I’ve tried to formulate a real reason why I have such an aversion to 3d, and some of it undoubtedly has to do with the subpar, gimicky versions Lane mentions that always manage to give me a headache thanks to the regular glasses I always wear. Beyond that, though, it seems inessential, a distraction that costs more (both in actual consumer costs and time, effort and production costs) than it’s really worth.
In this, I feel like Rudolph Arnheim who argued that the introduction of sound represented a cheapening of film art. It was already great, he argued, and it certainly didn’t need any talking to make it work. Today, that argument seems (is?) laughable.
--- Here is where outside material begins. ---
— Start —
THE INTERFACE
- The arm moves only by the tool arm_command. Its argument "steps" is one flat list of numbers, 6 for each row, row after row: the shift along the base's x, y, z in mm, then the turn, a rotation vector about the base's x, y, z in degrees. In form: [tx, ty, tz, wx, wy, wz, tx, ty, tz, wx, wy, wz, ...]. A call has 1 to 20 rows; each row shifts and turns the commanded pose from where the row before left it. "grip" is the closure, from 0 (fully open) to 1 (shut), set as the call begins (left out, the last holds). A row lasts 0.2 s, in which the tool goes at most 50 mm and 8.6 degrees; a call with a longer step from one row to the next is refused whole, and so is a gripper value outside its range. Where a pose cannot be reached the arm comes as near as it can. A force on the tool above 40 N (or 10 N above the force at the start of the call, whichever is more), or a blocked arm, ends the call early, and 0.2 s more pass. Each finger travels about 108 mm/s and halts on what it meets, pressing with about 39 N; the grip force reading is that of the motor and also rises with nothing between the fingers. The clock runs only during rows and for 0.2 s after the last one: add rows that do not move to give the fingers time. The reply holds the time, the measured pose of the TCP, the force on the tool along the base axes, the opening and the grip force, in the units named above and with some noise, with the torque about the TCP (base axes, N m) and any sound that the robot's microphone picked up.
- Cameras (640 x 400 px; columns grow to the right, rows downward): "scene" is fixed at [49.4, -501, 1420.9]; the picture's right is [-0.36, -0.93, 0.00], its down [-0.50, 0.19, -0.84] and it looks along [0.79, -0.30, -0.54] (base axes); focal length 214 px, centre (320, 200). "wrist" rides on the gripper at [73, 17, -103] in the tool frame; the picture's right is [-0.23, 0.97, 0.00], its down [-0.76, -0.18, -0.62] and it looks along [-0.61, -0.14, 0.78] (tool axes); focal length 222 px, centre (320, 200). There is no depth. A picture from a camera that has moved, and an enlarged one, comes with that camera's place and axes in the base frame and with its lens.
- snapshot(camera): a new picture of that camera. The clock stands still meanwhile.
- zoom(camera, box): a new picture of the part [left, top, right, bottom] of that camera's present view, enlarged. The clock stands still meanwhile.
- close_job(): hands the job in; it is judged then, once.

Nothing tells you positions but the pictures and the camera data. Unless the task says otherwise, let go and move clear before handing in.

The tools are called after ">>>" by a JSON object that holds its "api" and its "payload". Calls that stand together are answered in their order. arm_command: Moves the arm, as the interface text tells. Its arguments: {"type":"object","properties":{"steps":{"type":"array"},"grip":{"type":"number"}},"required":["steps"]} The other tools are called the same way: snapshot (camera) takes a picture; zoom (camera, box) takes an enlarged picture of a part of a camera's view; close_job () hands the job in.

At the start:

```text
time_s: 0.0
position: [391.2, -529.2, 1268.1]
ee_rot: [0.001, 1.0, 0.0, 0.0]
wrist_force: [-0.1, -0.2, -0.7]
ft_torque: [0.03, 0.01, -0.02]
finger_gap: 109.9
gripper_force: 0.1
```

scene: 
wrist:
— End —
Take something as early as M. Even that early after the introduction of sound, it’s crucial in how the story is told.
So the question is: is 3d sound or is it 3d the last time? The circumstances of 3d’s introduction practically repeat its last great period — a new home entertainment system was threatening to usurp Hollywood, so the studios needed to do something to stay relevant.
Despite the hype and the investment by everyone from studios, theaters, tv manufacturers and the early-adopting consumers who are about to plunk down for a 3d tv, I honestly don’t believe, that it’s really going to catch on in any long-term sense. Maybe I’m wrong, but if I am, I fear that it’s less because we’re about to open the undiscovered artistic potential of the z-axis and more that our cinematic culture is reverting to what Tom Gunning called the “cinema of attractions.”
In fact, the only real use I can see of 3d is as a weigh-station on the road to a true holodeck, which, obviously, would be awesome.